1.面白く、リーダビリティが高くて推進力があって、楽しめた(けど結末がちょっとわかりづらいかも)
2.面白いけれど、もう一押し足りない(大森さんもこの意見)
3.うまいとは思うけれど、いまいち乗れない(テーマや伝えたいことがなく肩透かし感やどこを読んでいいかわからない)

とこんな感じ。
トータルでポジティブに解釈するとすれば、「読みづらい」「つまらない」「意味不明」「破綻している」みたいな意見はほぼ聞かなかったので、ある程度は「安心して読める」レベルには達することができたのかなと。そのうえで、もう一段階上げていかないと、今の書き方ではこれ以上望むのは厳しいですよ、という感じ。
これは今期の第一回から言われていたことで、けっきょくずっとそこに囚われているというか抜け出せていないということであり、一年間書いてきて、ある程度文章は上手くなったかもしれないけれど、本質的な部分はあまり進歩できなかったという自覚はある。
ひねくれている自分でも「1」については素直に受け止めて自信としていきたい。打ち上げで真崎さんが感想を聞かせてくれて、結末も含めて本当に自分の意図通りに読んでもらえていて嬉しかった。しっかりと自分の意図した「エモさ」みたいな部分も感じてもらえていて、冥利に尽きるというか、本当に有り難いこと。
「2」については、大森さんには今期を通してかなりの割合で指摘されていた。そして藤さんにも何度となく言われていて、ラジオでもトキオさん(天沢時生さん)にも言われ(というよりも第二期の頃からずっと言ってくれている)、自分でもずっと何とかしたいと思っているけれどうまく殻を破れないところで、これはもう本当にどうにかしないと前に進めないというのは理解している。藤さんにも最後にまたアドバイスをいただいたし、次にある程度の長さを書くものについては、ここは突破したいと本当に思っている。
で、けっきょくのところ「3」についてもここに帰着するんじゃないかと。この点は、今回、池田さんと話をしていてかなりクリアになったし、ラジオで邸さんがいまいち乗れなかったというのもここに原因があると思い、またダルラジの牧野さんはたぶん自分の作品が苦手なんだろうなと思いながらいつも聞いていたのだけれど、その理由もこのあたりのような気がしている。
基本的に、自分は講座の後に講師の方に質問や個別に感想をもらいに行くことはしないのだけれど、今期で唯一、長谷さんに「テーマの必要性・重要性」について質問に行った。けっきょく、それをものにすることはまだできていないけれど、ここがつかめるようになれば、絶対に自分は覚醒できると期待している。ので挑み続けたい。

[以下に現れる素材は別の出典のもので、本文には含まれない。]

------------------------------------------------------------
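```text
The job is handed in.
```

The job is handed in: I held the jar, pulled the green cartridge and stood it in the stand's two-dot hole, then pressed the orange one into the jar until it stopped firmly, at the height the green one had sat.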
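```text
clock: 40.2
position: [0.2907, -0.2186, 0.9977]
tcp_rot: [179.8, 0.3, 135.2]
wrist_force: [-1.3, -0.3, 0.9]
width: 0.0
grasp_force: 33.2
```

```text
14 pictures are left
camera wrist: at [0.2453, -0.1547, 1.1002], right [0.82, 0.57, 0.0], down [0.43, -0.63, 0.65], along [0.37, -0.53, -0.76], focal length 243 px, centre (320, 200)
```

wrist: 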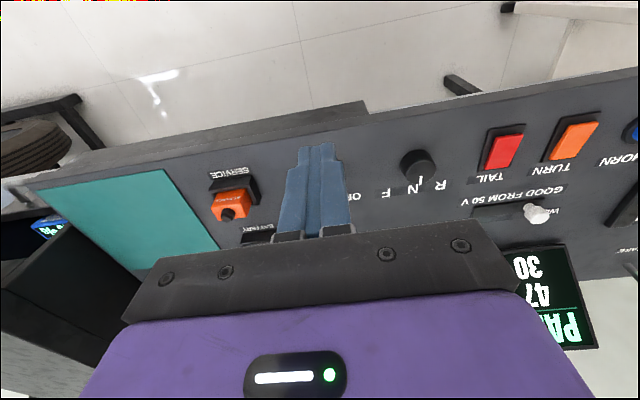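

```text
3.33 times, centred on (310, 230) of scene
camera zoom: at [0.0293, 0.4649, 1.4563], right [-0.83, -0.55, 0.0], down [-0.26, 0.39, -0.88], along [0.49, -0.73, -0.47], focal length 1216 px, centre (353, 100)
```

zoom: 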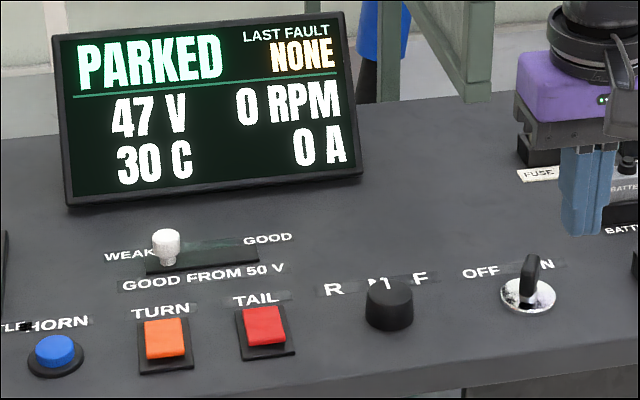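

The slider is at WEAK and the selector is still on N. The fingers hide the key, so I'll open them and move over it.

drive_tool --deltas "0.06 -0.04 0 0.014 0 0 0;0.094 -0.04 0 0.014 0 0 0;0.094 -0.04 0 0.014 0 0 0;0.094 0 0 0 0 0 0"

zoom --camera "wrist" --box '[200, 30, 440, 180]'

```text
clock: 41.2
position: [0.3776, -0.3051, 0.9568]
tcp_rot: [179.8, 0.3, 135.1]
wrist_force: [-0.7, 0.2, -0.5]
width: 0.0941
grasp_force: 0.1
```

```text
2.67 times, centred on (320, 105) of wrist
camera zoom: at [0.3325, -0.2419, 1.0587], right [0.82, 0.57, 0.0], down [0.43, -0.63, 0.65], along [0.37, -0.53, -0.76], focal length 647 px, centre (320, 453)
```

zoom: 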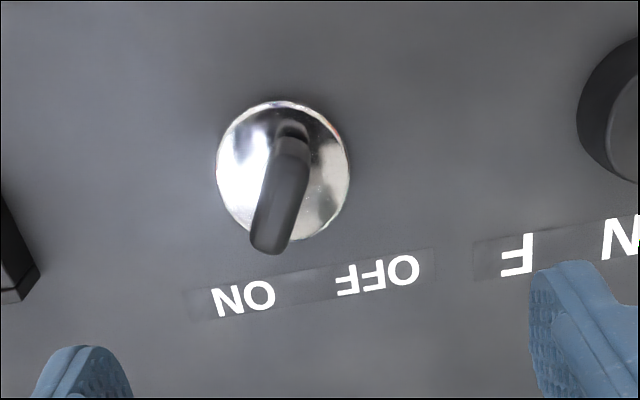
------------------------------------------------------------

感想で挙げた3つをこうして考えていけば「2」と「3」は同じ問題を扱っているので、それを克服すれば「1」に集約されて、そうなればあとは、自分のひねくれた性格(というか単に恥ずかしがりなだけかもしれず)による「重要な部分をわざとわかりづらく書いてしまう」という部分さえ修正できれば、かなり多くの人に受け入れられる作品になるはずなので、そこを目指して。

とりあえず次の文フリに申し込みはしてみたので、何かしら出せればいいなと考えている。目下、瀬古さんのアンソロと、自作の短編、それとは別にまずは公募用の作品を一つ、仕上げることを目標に進んでいく予定。